Text block:
──────────

In Our Nature: Good Tidings

“Climb the mountains and get their good tidings

Nature’s peace will flow into you as sunlight flows into trees.

The winds will blow their own freshness into you

And the storms their energy

While cares will drop off like autumn leaves.”

  • John Muir

Mountains  have always held a special place in the hearts and imaginations of humanity. To climb a mountain is to come as close as we earthbound humans can come to touching the sky, and from the times of our oldest legends the mountains have been the most romantic manifestation of the wild – an untamed world awaiting our wandering spirits. The mountains are a place we associate with freedom in both soul and body; the solitude they provide creates the perfect setting for the quest of self-discovery which many traditional notions of coming of age require.

When I set out for the mountains last Friday, however, I have to confess that self-discovery wasn’t really what was on my mind. And that’s because, to be honest, last week had me feeling low.

Really low.

It’s something that happens to me from time to time. And when I get into that emotional state, I have a really bad habit of going for long drives in my car. It’s as if with each press of the accelerator I burn through a little more of my misery and frustration and blast it out of my tailpipe to leave it billowing in the dust.

──────────

Stored data:
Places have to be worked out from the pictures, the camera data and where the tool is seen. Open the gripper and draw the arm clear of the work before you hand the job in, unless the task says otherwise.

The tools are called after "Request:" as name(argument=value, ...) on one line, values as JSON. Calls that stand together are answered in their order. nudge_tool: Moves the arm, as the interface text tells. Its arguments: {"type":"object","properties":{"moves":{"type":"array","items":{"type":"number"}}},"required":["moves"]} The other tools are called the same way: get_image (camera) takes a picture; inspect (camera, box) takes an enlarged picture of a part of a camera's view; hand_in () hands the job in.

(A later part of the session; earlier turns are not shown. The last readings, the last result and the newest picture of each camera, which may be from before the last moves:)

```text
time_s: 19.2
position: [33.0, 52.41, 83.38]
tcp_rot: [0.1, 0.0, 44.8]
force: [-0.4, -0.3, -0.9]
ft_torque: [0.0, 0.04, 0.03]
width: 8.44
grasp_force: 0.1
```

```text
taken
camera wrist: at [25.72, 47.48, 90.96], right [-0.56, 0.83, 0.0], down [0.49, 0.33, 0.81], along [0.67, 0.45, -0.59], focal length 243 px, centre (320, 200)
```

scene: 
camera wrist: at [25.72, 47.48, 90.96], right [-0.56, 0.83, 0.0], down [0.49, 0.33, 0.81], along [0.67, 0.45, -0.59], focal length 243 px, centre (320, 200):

──────────

Jobs:
a) Show the exact text of the text block starting from "While cares will" and stopping at the end of "of age require.".
b) Pick up the text block at the point where it stops and go on.

Responses to the tasks:
a)
While cares will drop off like autumn leaves.”

  • John Muir

Mountains  have always held a special place in the hearts and imaginations of humanity. To climb a mountain is to come as close as we earthbound humans can come to touching the sky, and from the times of our oldest legends the mountains have been the most romantic manifestation of the wild – an untamed world awaiting our wandering spirits. The mountains are a place we associate with freedom in both soul and body; the solitude they provide creates the perfect setting for the quest of self-discovery which many traditional notions of coming of age require.

b)
But something about last week was different. As I drove down the highway on Friday, it didn’t matter how hard I pressed the pedal; the darkness refused to burn away. All the anguish and self-hatred clung to my consciousness, and this time, they were laced too deeply in my mind to be eradicated by the drive alone.

Gradually I realized that despite my original intentions, I wasn’t actually heading to the mountains to find myself and broaden my mind; I was going there because I couldn’t handle being myself at all. I wanted to forget who I was, to lose myself entirely. At that point, all the mountains were to me was a place I could run away to avoid facing the reality of the self I had come to despise.

The worst part was that in this effort, I was utterly failing. I couldn’t escape myself, because no matter how hard I could try, not even the whole of the Sierra Nevada range could stand between me and who I knew or believed myself to be.

But I’m not writing this column to tell you about Friday. We all have struggles, we all have moments of darkness and despair. It’s how we get through them that matters, and what comes out on the other side.

I’m writing this column to tell you about Saturday.

Because Saturday, in the driving rain that battered Kennedy Canyon, on a trail that turned out to be far more than I bargained for, I finally started to see what it is to really be me.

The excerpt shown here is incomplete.